# Do this
Copy each line of the material below that includes the string "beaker".
## begin
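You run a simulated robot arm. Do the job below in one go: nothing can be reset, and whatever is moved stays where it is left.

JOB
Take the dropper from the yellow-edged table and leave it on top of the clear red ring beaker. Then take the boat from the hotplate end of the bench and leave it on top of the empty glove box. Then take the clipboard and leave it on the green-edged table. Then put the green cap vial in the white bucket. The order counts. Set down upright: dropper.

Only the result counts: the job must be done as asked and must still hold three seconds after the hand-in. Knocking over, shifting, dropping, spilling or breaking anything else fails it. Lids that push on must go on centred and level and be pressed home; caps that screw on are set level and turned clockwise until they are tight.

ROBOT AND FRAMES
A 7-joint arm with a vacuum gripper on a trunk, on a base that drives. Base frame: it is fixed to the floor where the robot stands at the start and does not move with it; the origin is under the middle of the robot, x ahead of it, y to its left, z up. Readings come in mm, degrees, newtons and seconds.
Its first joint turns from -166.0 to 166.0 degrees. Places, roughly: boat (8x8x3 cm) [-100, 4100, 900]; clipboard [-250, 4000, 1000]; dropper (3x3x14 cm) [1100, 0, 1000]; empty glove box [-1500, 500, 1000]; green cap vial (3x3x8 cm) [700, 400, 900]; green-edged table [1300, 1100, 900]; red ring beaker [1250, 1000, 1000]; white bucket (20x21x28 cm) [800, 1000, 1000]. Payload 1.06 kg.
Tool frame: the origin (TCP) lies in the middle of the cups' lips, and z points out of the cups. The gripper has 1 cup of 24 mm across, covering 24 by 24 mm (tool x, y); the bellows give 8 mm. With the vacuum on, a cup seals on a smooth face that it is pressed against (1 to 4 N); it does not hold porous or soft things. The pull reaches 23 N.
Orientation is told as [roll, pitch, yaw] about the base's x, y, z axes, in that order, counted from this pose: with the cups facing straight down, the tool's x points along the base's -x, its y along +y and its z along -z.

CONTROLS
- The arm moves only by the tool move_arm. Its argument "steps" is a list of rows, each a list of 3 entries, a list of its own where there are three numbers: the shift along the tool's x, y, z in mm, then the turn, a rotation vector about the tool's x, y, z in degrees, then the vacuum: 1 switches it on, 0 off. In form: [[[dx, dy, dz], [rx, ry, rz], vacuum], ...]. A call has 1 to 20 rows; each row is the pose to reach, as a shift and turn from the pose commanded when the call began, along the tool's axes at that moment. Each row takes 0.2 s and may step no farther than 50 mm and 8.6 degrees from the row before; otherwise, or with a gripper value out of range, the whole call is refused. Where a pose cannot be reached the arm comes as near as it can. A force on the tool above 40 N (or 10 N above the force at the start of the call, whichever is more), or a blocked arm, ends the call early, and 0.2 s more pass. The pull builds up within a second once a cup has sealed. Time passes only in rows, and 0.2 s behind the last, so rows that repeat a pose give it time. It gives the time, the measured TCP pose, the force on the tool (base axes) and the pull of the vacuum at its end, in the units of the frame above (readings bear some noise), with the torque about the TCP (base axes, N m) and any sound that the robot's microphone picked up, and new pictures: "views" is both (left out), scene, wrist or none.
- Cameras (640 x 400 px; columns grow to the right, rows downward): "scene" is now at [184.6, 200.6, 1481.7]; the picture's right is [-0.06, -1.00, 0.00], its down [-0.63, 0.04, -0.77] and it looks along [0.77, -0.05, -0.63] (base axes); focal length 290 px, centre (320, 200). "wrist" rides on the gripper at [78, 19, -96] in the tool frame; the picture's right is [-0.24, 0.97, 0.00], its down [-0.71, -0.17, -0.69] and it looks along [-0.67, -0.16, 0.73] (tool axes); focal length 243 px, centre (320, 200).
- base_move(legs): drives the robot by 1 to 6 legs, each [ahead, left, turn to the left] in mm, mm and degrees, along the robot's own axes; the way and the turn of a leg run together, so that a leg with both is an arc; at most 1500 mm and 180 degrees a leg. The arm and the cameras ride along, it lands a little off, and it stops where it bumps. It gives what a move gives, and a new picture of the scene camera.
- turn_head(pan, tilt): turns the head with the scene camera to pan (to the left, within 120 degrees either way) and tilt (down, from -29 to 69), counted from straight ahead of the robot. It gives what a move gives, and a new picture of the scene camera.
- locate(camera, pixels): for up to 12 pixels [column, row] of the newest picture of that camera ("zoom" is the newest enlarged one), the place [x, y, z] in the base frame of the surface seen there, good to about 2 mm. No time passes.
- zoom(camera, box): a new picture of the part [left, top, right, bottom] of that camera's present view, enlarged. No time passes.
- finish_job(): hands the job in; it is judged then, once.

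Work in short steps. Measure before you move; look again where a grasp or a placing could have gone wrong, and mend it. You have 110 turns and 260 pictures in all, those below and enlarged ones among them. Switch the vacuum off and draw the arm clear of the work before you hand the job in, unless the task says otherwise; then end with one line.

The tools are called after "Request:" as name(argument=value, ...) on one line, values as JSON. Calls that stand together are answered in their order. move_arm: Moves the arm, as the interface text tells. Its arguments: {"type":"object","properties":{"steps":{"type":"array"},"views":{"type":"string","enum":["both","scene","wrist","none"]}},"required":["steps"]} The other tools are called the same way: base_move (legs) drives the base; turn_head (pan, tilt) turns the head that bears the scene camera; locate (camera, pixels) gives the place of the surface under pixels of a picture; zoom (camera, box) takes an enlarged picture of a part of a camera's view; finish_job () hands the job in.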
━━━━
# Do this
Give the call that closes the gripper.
## end
# Result
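Take the dropper from the yellow-edged table and leave it on top of the clear red ring beaker. Then take the boat from the hotplate end of the bench and leave it on top of the empty glove box. Then take the clipboard and leave it on the green-edged table. Then put the green cap vial in the white bucket. The order counts. Set down upright: dropper.
Its first joint turns from -166.0 to 166.0 degrees. Places, roughly: boat (8x8x3 cm) [-100, 4100, 900]; clipboard [-250, 4000, 1000]; dropper (3x3x14 cm) [1100, 0, 1000]; empty glove box [-1500, 500, 1000]; green cap vial (3x3x8 cm) [700, 400, 900]; green-edged table [1300, 1100, 900]; red ring beaker [1250, 1000, 1000]; white bucket (20x21x28 cm) [800, 1000, 1000]. Payload 1.06 kg.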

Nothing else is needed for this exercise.